Jeff Anders is the co-founder and CEO of Grocerist, an eCommerce technology and marketing solution that helps independent grocers take control of digital to drive growth in-store and online. Jeff is a serial entrepreneur with ventures in software, film studios, and marketing & advertising. Previously Jeff worked at a global management consultancy and completed masters degrees at the Massachusetts Institute of Technology and Harvard University.
Instacart arrived in 2013 and provided grocers the ecommerce presence they so desperately needed. Much later, the pandemic would provide a temporary boost in grocers’ interest in marketplaces, as ecommerce was suddenly more urgent for everyone, and not all grocers were online.
But flash forward to 2023, and those same grocers are questioning the profitability and long-term viability of relying on third-party marketplaces — which do bring them business, but much of it is unprofitable, and it comes at the expense of ceding the digital relationship with their own customers.

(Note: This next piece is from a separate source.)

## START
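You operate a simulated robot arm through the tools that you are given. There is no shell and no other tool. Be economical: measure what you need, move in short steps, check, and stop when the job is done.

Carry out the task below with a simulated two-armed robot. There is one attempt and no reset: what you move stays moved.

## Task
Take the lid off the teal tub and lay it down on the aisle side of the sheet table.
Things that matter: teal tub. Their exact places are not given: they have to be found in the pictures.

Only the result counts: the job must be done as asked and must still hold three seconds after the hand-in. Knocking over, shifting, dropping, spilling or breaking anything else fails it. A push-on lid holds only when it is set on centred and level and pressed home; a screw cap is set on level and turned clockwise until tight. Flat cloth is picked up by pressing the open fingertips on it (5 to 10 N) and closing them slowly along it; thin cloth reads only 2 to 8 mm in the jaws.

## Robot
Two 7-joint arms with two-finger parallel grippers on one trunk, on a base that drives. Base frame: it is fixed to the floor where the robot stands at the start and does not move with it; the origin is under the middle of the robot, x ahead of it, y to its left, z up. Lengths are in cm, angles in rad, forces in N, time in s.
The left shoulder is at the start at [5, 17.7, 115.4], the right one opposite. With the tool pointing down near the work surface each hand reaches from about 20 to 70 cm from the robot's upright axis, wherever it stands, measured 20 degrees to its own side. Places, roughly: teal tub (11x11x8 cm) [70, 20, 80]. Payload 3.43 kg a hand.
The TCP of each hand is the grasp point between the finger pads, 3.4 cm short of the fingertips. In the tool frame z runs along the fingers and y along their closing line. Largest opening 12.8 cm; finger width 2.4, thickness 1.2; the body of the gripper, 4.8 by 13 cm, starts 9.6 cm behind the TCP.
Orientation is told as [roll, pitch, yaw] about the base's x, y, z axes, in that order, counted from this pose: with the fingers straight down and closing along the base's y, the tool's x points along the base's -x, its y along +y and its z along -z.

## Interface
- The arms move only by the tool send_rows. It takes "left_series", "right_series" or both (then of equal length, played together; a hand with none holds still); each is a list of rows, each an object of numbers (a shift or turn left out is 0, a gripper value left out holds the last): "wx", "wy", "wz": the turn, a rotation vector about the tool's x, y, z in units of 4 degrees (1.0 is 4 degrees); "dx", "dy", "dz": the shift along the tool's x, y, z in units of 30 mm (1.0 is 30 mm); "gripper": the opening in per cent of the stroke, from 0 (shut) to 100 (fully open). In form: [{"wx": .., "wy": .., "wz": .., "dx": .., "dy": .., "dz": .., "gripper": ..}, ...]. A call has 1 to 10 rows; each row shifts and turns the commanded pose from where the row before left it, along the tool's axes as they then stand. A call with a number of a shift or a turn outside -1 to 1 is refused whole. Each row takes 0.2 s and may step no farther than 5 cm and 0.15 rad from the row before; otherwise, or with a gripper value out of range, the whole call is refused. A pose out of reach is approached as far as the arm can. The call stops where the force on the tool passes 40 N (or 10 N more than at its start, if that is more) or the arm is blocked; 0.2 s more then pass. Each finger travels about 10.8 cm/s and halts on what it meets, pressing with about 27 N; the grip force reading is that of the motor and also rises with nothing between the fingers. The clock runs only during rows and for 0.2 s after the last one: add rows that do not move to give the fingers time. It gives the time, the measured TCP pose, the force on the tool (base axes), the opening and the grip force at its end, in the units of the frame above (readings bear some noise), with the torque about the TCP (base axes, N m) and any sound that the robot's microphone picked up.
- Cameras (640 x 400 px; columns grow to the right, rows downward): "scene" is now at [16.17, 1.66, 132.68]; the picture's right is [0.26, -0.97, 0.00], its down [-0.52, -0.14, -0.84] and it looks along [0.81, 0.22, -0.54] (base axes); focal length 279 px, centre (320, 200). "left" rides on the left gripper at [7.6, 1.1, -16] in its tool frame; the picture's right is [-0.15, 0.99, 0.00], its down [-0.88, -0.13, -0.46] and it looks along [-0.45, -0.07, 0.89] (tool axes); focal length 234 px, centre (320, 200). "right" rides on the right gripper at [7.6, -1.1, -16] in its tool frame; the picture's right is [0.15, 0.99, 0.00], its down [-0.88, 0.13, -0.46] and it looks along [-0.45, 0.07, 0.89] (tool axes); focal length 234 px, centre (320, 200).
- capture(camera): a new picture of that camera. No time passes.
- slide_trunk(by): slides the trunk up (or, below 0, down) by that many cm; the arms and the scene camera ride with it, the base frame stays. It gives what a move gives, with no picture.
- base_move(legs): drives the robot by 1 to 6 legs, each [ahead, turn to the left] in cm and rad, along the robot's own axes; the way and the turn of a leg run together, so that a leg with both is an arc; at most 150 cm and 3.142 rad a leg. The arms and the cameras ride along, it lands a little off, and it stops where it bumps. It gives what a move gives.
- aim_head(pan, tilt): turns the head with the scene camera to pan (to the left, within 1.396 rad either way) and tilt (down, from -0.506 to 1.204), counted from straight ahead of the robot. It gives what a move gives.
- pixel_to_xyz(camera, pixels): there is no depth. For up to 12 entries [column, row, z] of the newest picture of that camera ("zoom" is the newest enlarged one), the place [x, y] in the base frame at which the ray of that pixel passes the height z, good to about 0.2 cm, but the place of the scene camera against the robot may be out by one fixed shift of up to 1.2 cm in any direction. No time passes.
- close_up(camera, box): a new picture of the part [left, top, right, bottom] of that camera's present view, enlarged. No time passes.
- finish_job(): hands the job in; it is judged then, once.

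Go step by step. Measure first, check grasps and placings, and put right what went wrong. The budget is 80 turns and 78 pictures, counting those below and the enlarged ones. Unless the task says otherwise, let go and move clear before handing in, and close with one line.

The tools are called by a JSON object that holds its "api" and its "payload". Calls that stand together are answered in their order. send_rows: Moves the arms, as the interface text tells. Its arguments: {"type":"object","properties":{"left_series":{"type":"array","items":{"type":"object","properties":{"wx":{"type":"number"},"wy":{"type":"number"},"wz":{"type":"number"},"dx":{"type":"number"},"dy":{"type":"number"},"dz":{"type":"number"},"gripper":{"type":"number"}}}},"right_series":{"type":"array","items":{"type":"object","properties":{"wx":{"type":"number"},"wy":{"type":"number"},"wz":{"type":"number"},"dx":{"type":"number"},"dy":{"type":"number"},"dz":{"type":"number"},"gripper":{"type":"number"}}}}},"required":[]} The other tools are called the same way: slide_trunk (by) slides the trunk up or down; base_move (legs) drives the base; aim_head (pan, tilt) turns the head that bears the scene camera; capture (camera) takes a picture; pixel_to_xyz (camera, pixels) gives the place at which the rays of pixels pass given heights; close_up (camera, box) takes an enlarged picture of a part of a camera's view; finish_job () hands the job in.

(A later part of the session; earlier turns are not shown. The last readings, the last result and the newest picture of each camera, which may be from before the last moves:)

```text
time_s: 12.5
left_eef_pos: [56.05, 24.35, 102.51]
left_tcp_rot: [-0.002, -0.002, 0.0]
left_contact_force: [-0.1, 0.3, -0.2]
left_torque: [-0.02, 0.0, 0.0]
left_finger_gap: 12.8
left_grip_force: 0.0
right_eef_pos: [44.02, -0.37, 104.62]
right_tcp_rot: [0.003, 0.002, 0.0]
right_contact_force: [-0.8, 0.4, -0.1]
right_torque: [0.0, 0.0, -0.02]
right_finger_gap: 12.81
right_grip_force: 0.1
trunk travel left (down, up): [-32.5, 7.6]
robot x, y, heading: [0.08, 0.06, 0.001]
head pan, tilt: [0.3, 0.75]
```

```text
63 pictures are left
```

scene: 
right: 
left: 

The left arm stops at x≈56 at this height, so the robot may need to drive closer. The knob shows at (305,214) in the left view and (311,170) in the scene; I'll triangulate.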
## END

Recently, independent grocers have begun looking for ways to get off those marketplaces and take back control of their own ecommerce. We are seeing more grocers cut the cord and run their own profitable ecommerce operations funded by the fees they used to pay a marketplace.
One is the Cleveland, Ohio-based Heinen’s, which announced the launch of its own mobile ecommerce app and website in February, indicating that orders would now be fulfilled “by trained Heinen’s associates who will carefully pick and pack only the best quality groceries for you,” and noting that order questions would now be handled by local Heinen’s staff.
What has changed to enable grocers to liberate themselves? The three most significant changes are:
1. Merchants no longer need to build their own ecommerce sites. E-commerce platforms like Shopify and its partners have tailored their offerings to grocers, making it far easier and less expensive to build and run your own ecommerce business than ever before. These options were not available in 2013 when the first marketplaces launched.
2. Delivery is expensive, and grocers tend to break even on it at best (many lose money). Pickup on the other hand is a profitable fulfillment method. Fortunately, its popularity grew during the pandemic, to the point where customers have shown a willingness to pay for it.
3. Many grocers are already picking and packing for marketplaces, so they have those skills in house now. There’s no need to pay a third party for it.
What does a grocer gain by taking ecommerce in house?
- Higher profit margins. The fees that were going into marketplaces — often 20% or more of each transaction paid by the merchant and the customer — can now be invested in ecommerce capabilities and still leave a profit margin for grocers, making ecommerce a profitable endeavor at last
- Lower costs for customers, which in turn helps drive more business. Customers never enjoy paying extra fees. Reducing or eliminating those fees — which many grocers can afford to do after taking ecommerce in house — can help attract new customers and bigger basket sizes from existing ones
- More and better data on customer buying habits, to drive marketing campaigns. In a marketplace model, the marketplace owns the customer relationship and collects the data. Often, it’s not shared with the grocer at all. Sometimes, it’s available but the grocer must buy it. Once grocers take ecommerce in house, they can link each order to a specific customer, and unlock the ability to send customers offers designed for their specific needs. For example, an email offer for 10% off cat food to customers that ordered cat litter in the last 90 days. This leads to more store visits, higher basket sizes, and more loyalty over time
What grocers should look for in an ecommerce platform:
- Grocery-specific. Off-the-shelf ecommerce solutions don’t work for grocers, which have unique needs such as the ability to price weighted items and make substitutions in orders. It’s important to look for a platform that’s tailored just for grocers
- Pickup as well as order delivery. Marketplaces were focused on delivery, but pickup (in-store and/or curbside) is also extremely popular and should be part of any grocer’s ecommerce strategy
- Support for SNAP EBT and incentive programs. Given the growing popularity of nutrition supplemental programs such as the USDA’s SNAP EBT and Double Up Food Bucks, grocers should look for platforms that support them with rapid onboarding timelines (or can in the future)
- Marketing features. If you build an ecommerce platform, they won’t necessarily come. Driving customers to shop - and doing it in a way that doesn’t cannibalize profitable in-store sales — is crucial. Look for an ecommerce platform that incorporates campaign features and templates that enable even novice marketers to create and run email, text, web and social media campaigns
Is the era of grocery ecommerce marketplaces over? Probably not, though it’s certainly on the cusp of big change. For many grocers, the build vs. buy calculus is changing rapidly, with many more likely to land on build.